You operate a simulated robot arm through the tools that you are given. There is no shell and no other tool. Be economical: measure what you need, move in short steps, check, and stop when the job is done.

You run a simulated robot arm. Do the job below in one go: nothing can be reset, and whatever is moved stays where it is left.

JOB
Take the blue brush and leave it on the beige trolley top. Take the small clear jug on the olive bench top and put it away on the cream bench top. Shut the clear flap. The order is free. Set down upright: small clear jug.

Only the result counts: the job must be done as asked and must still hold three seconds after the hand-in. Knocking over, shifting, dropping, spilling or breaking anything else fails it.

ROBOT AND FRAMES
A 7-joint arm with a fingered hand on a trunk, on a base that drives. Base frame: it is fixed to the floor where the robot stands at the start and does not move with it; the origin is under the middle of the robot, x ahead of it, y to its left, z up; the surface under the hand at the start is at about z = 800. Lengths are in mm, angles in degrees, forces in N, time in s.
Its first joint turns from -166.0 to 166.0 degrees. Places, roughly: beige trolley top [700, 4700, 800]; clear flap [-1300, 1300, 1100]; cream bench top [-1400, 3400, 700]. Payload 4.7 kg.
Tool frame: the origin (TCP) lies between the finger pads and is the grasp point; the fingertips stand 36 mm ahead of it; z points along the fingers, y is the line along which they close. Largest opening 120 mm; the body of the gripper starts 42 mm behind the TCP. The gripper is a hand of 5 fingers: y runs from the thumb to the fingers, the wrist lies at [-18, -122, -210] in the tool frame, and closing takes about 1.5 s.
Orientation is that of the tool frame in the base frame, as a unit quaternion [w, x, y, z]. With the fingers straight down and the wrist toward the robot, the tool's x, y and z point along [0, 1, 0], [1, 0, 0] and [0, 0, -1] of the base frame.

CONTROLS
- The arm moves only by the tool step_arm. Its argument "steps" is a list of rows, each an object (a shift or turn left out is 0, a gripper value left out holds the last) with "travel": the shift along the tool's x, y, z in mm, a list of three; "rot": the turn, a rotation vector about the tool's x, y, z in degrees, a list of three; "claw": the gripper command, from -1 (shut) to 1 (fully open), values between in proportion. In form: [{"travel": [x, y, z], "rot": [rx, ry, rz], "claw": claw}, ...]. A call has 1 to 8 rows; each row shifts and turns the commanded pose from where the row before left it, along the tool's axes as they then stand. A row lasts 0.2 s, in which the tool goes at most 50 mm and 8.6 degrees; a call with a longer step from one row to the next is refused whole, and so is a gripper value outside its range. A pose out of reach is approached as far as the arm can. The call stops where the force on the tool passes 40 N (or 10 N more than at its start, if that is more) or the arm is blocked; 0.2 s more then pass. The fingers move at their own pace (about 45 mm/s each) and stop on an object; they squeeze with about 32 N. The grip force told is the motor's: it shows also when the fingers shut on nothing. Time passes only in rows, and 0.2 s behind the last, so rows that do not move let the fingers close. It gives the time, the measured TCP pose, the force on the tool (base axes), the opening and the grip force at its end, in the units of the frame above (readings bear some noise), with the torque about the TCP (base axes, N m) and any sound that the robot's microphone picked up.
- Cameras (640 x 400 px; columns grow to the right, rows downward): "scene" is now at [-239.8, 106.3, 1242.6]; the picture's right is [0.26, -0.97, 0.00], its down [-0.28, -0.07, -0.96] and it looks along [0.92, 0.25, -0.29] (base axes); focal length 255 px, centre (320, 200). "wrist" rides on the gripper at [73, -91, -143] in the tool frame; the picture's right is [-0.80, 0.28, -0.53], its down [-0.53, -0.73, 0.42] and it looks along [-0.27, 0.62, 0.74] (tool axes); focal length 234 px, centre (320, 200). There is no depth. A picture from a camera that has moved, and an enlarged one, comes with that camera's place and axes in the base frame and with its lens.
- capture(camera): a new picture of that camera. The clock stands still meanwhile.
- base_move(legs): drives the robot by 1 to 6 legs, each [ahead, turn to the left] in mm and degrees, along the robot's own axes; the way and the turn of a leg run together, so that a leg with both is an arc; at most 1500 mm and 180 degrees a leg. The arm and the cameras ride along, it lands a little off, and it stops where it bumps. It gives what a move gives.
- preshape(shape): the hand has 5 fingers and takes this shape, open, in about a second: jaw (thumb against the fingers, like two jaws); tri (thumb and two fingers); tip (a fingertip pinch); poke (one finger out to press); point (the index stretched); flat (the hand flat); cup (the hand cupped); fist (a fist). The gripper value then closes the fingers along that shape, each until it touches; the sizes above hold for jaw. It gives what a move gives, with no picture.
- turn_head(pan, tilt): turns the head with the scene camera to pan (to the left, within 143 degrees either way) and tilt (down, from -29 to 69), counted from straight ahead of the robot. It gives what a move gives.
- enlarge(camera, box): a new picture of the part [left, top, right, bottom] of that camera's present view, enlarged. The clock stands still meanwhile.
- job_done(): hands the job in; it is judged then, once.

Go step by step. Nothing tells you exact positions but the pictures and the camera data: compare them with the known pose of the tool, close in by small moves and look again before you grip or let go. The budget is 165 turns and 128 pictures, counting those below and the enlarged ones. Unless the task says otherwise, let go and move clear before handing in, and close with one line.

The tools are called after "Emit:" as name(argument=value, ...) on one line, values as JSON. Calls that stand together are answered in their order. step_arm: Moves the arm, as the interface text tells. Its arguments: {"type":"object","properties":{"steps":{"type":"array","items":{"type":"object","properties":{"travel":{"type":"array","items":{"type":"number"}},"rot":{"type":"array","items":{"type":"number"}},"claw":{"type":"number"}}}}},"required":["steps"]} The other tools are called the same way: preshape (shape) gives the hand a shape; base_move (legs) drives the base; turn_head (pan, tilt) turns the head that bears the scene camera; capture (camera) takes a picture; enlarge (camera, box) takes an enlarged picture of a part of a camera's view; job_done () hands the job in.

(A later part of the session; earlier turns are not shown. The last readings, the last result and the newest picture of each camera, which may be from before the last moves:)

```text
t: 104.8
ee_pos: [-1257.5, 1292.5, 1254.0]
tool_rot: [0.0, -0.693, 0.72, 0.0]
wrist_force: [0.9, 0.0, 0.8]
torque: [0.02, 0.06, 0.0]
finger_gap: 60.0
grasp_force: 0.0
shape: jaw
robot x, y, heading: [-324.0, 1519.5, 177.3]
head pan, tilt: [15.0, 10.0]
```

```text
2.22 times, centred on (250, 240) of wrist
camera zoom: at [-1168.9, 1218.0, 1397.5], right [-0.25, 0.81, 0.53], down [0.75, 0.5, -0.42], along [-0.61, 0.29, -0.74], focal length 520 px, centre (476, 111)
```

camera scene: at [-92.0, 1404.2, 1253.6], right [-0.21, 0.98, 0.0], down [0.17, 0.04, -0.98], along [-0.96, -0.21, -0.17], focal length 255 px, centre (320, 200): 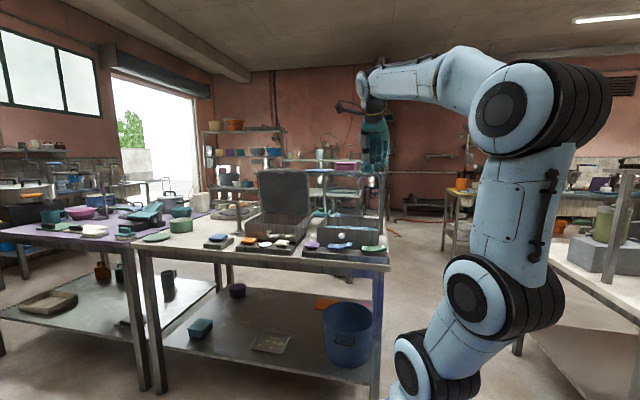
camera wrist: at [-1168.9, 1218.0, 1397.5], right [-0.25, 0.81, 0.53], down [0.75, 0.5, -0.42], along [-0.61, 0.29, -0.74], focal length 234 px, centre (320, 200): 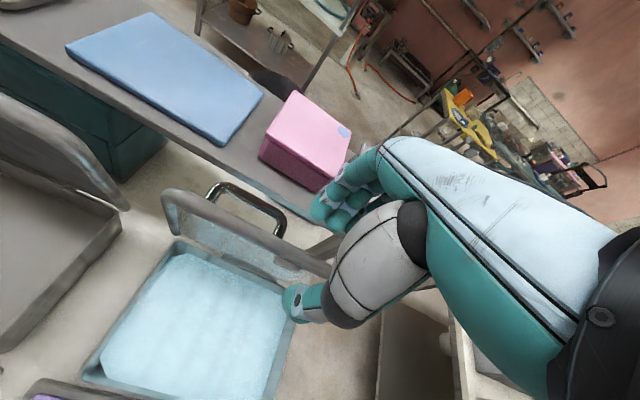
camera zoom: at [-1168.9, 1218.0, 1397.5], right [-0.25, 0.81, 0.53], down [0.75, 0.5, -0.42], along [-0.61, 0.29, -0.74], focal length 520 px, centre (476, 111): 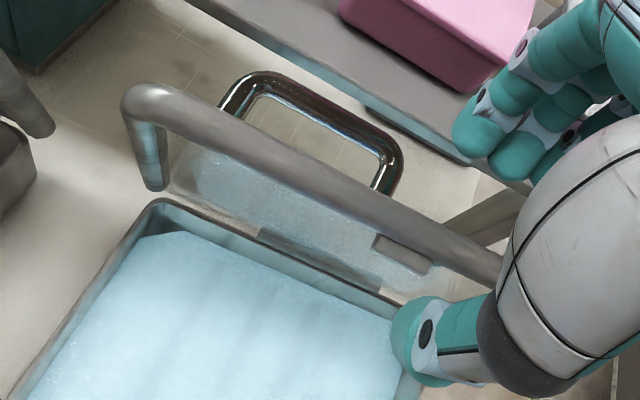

+++

From the listing above, copy out each line where the word "drives" appears.

A 7-joint arm with a fingered hand on a trunk, on a base that drives. Base frame: it is fixed to the floor where the robot stands at the start and does not move with it; the origin is under the middle of the robot, x ahead of it, y to its left, z up; the surface under the hand at the start is at about z = 800. Lengths are in mm, angles in degrees, forces in N, time in s.
- base_move(legs): drives the robot by 1 to 6 legs, each [ahead, turn to the left] in mm and degrees, along the robot's own axes; the way and the turn of a leg run together, so that a leg with both is an arc; at most 1500 mm and 180 degrees a leg. The arm and the cameras ride along, it lands a little off, and it stops where it bumps. It gives what a move gives.
The tools are called after "Emit:" as name(argument=value, ...) on one line, values as JSON. Calls that stand together are answered in their order. step_arm: Moves the arm, as the interface text tells. Its arguments: {"type":"object","properties":{"steps":{"type":"array","items":{"type":"object","properties":{"travel":{"type":"array","items":{"type":"number"}},"rot":{"type":"array","items":{"type":"number"}},"claw":{"type":"number"}}}}},"required":["steps"]} The other tools are called the same way: preshape (shape) gives the hand a shape; base_move (legs) drives the base; turn_head (pan, tilt) turns the head that bears the scene camera; capture (camera) takes a picture; enlarge (camera, box) takes an enlarged picture of a part of a camera's view; job_done () hands the job in.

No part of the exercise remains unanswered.